The first time I ever did any real calligraphy was my first year at RISD, 1958. I learned how to cut a nib from a reed, fill it with ink, and make my first letter. It seemed simple enough. But, as soon as I put pen to paper something magical happened to me. It opened up a whole new world of passion and interest. Anybody worth his integrity HAS to follow his passion.

I distinctly remember the fascination I had with lettering earlier than that. I was about 7, watching a man draw letters. I was totally absorbed. And stood there and watched him for hours. I couldn’t take my eyes off what he was doing. It was that fascination that awoke several years later at RISD.

Can you explain your process of working with a client and moving from the initial meetings up through the finished logo?

My process of working with a client is pretty simple—we’ll have an initial meeting, the more informal the better. We find out about each other, establish a nice rapport. That’s very important for me. He goes over the assignment. Then I’m off to my studio and quickly get to sketching ideas and concepts. With his input fresh in mind the ideas start to come pretty effortlessly. There is no shortage of ideas, 10-20-30, sometimes too fast to keep up with sketching them all. The “blank canvas” doesn’t scare me one bit. Actually, it’s an invitation to create. I bring the ones I really like to another meeting and we discuss what the best solution would be for his purposes, his company.

I do the finished art. That’s all there is to it. Simple—I hate dog and pony shows.

So much has changed in the world of graphics arts in the 40-some-odd years since your career has taken off. How have you adapted not only to the new techniques of creating digital artwork, but also to the new applications for viewing it (the internet, branding and logo infestation everywhere, etc.)?

Creativity, inspiration, artistry, exploration, inventiveness never change. Only the tools. We all have limitless creativity. It’s a matter of how much of it you can mine. How able you are at tapping into it, digging it up.

I spend my time at the sketch pad. Lots of time! After I get approval on THE logo I do a careful drawing of it. When I have all the elements exactly as I want them I scan it and send it to one of my pals who traces it in Illustrator. This goes back and forth a few times until he’s nailed all the nuances. That’s the extent of my knowledge of using the computer. Call me an old dog, but the technique never interested me much. The creativity did.

There’s really been a recent revival of the hand-drawn style you helped popularize in the late 1980’s.

…I mean, that Ninja logo is so iconic. How do you feel about it coming back around today?

If it left, it was only until clients and the graphics community realized that no computer can match wits with us humans. I understand the fascination with this new tool. When the novelty wore off we got back to basics.

It was a human who invented the computer. So, we are the boss of computers. We tell it what to do! When we allowed the computer to dictate to us is when you saw all these cold looking things it spit out. It got so prevalent that when I got an assignment from a new client, the only thing he told me was that he didn’t want it to look like a computer did it. Smart client.

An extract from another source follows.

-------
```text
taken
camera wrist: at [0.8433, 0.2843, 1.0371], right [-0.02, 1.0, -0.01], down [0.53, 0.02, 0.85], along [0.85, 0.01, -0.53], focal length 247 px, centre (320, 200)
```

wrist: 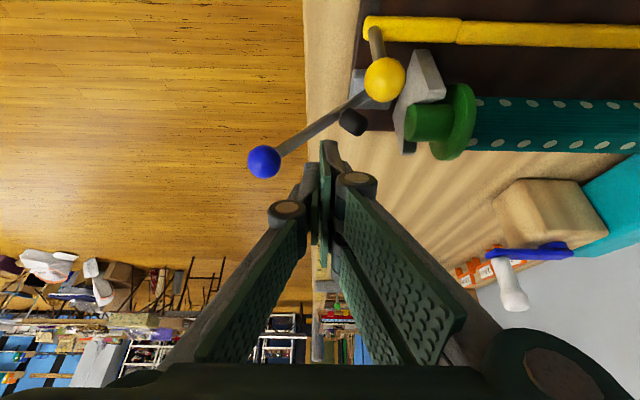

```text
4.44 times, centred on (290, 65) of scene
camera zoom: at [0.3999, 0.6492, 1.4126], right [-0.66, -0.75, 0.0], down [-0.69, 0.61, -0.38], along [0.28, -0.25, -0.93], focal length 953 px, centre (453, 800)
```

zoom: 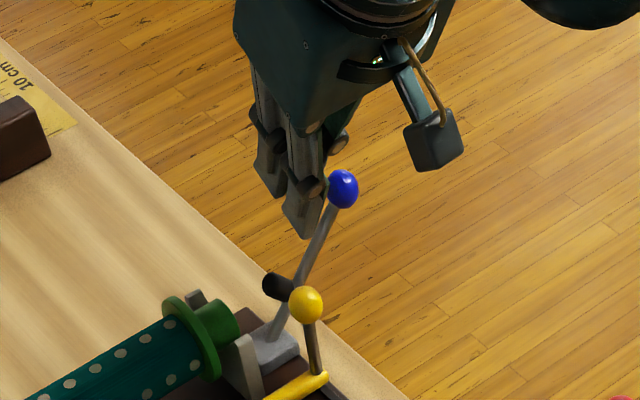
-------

Designers nowadays are looking back for inspiration to work which you and your peers were doing just before the dawn of the Macintosh computer. Who did you look up to as an up-and-coming designer?

While at RISD, the class took a field trip to the Boston Museum of Art to view an exhibition of Hermann Zapf’s calligraphy. I couldn’t get over how incredibly beautiful it all was. I learned a lot from that consummate master. It actually took my breath away. I didn’t want to leave.

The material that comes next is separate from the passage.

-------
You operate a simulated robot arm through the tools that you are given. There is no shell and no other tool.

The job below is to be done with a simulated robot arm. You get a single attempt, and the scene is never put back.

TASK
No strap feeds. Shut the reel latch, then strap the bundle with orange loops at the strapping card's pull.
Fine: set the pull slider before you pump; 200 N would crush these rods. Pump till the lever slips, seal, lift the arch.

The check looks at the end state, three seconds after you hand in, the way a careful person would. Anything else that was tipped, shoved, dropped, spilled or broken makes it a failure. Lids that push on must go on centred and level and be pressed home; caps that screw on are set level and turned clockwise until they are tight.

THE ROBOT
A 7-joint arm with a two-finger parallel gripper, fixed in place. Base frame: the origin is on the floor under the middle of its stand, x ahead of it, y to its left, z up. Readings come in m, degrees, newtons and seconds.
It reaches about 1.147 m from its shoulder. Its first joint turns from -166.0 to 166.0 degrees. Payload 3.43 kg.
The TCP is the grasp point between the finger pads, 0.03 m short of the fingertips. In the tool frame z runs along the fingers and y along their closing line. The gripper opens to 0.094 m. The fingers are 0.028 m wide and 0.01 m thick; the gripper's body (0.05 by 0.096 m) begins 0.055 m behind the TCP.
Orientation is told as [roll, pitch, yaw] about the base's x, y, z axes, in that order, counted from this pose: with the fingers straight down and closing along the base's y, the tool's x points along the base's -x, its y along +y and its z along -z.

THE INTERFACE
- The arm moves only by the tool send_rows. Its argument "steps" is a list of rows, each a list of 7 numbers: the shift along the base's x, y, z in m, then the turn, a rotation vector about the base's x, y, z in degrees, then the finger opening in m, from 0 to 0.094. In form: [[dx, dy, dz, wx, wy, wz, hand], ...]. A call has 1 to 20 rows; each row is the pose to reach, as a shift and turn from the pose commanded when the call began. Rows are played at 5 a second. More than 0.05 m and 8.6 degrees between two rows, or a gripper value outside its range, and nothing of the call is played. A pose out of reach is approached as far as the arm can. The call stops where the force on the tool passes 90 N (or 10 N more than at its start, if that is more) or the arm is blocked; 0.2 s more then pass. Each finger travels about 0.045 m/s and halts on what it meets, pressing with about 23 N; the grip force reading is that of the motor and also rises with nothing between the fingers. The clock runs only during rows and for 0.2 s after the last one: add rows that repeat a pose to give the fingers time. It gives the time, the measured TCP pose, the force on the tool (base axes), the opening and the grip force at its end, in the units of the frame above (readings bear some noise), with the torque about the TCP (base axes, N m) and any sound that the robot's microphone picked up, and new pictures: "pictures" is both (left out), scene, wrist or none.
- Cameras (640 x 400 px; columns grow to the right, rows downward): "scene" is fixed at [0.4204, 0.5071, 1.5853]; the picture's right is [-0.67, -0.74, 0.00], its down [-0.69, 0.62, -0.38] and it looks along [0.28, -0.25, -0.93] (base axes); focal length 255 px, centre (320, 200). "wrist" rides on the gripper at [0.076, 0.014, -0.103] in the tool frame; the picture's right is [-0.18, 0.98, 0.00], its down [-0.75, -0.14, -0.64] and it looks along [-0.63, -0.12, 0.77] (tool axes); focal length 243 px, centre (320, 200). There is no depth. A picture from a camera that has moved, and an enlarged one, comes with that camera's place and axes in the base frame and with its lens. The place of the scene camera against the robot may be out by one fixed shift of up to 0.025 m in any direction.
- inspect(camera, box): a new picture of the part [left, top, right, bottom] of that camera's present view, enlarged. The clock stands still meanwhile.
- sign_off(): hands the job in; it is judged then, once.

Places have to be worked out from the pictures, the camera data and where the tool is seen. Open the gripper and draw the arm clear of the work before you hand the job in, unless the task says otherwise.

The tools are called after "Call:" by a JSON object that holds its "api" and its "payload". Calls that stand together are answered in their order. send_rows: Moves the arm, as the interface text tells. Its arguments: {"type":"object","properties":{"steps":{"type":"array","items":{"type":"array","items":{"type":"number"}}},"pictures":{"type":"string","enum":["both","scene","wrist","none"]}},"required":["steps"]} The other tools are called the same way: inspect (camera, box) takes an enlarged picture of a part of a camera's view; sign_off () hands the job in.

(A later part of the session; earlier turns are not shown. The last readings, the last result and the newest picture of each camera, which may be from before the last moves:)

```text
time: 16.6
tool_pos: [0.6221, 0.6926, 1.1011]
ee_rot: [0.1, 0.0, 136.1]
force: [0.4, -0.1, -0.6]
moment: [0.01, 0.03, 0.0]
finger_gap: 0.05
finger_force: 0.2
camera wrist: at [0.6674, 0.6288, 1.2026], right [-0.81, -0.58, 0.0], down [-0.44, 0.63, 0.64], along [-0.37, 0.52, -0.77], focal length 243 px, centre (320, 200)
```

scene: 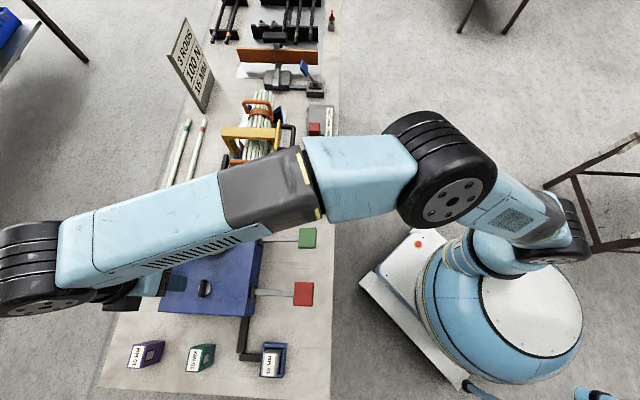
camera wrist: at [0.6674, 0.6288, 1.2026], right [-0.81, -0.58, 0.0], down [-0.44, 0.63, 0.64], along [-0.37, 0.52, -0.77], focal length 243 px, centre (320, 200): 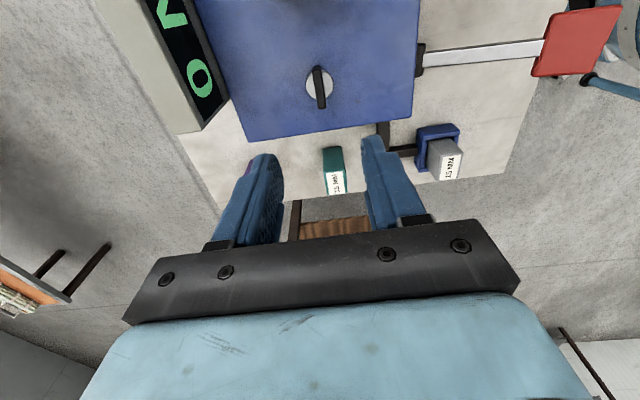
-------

Calligraphy by Herman Zapf

Herb Lubalin was another inspiration, the way he made sense of typography. It was not just good looking, it communicated! It made an impact. And in the commercial world what you need to do is create an impact on the viewer. Otherwise, it fades into all the noise of sameness and goes unnoticed.

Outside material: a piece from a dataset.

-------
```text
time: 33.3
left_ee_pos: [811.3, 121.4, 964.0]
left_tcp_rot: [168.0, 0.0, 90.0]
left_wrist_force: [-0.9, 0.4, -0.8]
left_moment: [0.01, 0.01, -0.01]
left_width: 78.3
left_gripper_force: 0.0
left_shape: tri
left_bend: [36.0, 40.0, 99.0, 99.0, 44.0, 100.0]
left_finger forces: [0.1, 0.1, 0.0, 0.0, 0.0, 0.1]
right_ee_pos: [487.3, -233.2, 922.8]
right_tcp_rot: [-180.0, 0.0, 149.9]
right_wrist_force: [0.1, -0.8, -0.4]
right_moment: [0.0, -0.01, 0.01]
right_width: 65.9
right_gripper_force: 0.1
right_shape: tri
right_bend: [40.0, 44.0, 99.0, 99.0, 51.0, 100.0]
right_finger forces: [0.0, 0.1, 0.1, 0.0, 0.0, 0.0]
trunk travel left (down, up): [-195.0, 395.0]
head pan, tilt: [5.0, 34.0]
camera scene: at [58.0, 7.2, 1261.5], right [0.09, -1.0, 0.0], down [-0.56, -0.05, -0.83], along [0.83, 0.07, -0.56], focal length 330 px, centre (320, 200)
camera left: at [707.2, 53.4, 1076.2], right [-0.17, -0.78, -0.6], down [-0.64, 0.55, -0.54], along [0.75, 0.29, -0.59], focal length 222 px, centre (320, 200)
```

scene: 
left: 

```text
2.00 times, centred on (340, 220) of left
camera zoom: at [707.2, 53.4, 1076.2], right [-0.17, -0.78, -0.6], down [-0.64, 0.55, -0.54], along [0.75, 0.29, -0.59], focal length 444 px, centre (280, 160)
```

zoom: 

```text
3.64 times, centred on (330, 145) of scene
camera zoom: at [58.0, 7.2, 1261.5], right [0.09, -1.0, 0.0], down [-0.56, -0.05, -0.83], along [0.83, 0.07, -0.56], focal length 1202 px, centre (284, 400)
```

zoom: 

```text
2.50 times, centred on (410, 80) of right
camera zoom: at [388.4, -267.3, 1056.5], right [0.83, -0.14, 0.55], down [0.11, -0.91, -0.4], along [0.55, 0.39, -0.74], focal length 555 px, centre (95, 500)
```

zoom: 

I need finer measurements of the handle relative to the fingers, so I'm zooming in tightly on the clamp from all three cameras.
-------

Bob Cato was a grammy-winning (Bob Dylan, Barbra Streisand) art director/designer at CBS Records in New York. I met him later when he was living and working in LA. I was a young artist just trying to get some work. He saw my portfolio and said “Hey, you got something, kid.” I did a lot of lettering for him. He also knew “everybody” in town and introduced me to all the art directors at the record companies. That’s how I got into the music industry.


Bob Cato (L) with Michael Manoogian (R) in 1977.

There were a handful of us doing a lot of work back then, mainly in the music industry. The brothers Vigon, Jay and Larry, were doing some real cool things. Check out what they did for Fleetwood Mac!

Tom Nikosey was (is) fabulous. As prolific as they come. You should see his latest art!

Then Margo Chase came along a bit later and wrote several new chapters herself.

They were all innovators. Not a wannabe among them.

Any interesting stories from getting to work with any of these big name musicians that you’re allowed to share?

Ken Kragen was Kenny Rogers’ manager and boosted Kenny’s career to dizzying heights. He asked me to design a logo for Kenny. Out of the pile of sketches I did Kragen zeroed in on one and immediately knew it was the one. I met up with them when Kenny was doing a taping of the Dinah Shore show. I learned from Ken that Kenny was a little hesitant over adopting it and was going to try to talk him into it. I saw Kenny in the dressing room and brought up the fact that if he was hesitant, he shouldn’t take it. I could always do more ideas. After all, it’s your logo and you should love it. Well, he grew to like it and used it for years on everything.

Huge lesson I learned: “don’t resist.” Don’t resist rejection. Just don’t resist anything. If you do you run right smack in the face of it and that collision creates some bad energy, bad vibes. If you don’t resist, the thing runs right on by you and disappears into a nothing. It’s some law of the universe… “What you resist smacks you upside the head.”

Don’t ever include an idea you don’t think is stunning. The client can always be counted on to pick that very one. Why? That’s the one you resisted him picking! Don’t present any idea you wouldn’t be proud to sign your name to.